Notice “we” and “people.” We have the money, and we will spend it for “our people.” And, of course, we will spend it “prudently and wisely,” for only we can do that. This is the phraseology of dirigisme.
And dirigisme is unimaginative. Unsurprisingly, Jaitley wants to generate jobs by, among other things, incentivizing employers. So, the government has pledged to pay the Employee Pension Scheme contribution of 8.33 per cent for all new employees enrolling in the EPFO for the first three years of employment. This will be applicable to the employees with salaries below Rs 15,000 per month. Then there is some tinkering with Section 80 JJAA of the Income Tax Act for the same purpose.

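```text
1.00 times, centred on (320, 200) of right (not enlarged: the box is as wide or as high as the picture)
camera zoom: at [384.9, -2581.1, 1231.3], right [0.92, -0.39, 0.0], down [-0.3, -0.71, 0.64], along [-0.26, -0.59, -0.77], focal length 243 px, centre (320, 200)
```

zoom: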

All these steps can make some difference but not much, for the basic problems of the economy pertain to archaic labor legislation, the lack of money for investment, subdued domestic demand, and falling exports. Owing to rigid labor laws, employers have started preferring capital-intensive technologies and contract labor. Budget 2016 doesn’t even talk about labor reforms.
Further, there is little money as banks, especially state-run lenders, are suffering because of huge bad debts. Now the way out is privatization of public sector banks. For the taxpayer and economy should be penalized for the sins of incompetent bankers, their meddlesome political masters, and crooked businessmen. This is the only real solution to the banks’ problem—a solution that Jaitley is unwilling to look at. He goes for the easy solution—recapitalization worth Rs 25,000 crore—even though it is just a fraction of what is required.
On the whole, Budget 2016 is lackluster and uninspiring. What the economy needed was a big dose of reforms; Jaitley has offered Leftwing rhetoric instead.